## Exercise directions:
Find all the lines with "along" and gather them.

## Given information:
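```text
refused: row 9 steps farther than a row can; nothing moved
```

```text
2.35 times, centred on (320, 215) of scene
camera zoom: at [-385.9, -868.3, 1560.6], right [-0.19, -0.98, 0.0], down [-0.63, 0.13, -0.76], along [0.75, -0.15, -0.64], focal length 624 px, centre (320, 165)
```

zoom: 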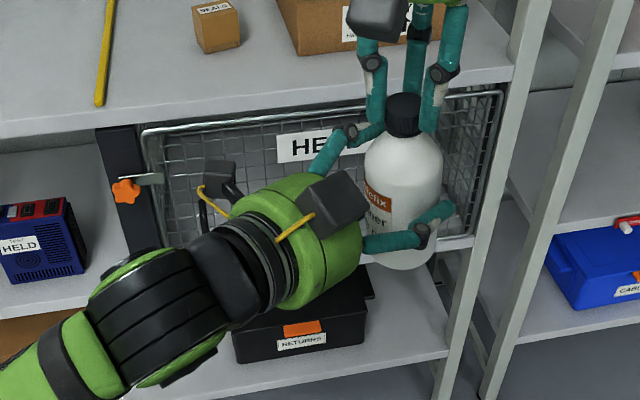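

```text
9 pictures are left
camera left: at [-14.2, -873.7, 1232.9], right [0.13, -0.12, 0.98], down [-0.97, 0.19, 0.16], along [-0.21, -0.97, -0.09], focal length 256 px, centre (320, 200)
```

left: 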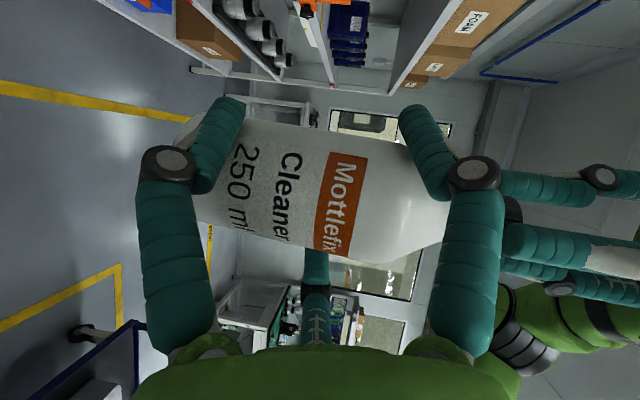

## Result:
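camera zoom: at [-385.9, -868.3, 1560.6], right [-0.19, -0.98, 0.0], down [-0.63, 0.13, -0.76], along [0.75, -0.15, -0.64], focal length 624 px, centre (320, 165)
camera left: at [-14.2, -873.7, 1232.9], right [0.13, -0.12, 0.98], down [-0.97, 0.19, 0.16], along [-0.21, -0.97, -0.09], focal length 256 px, centre (320, 200)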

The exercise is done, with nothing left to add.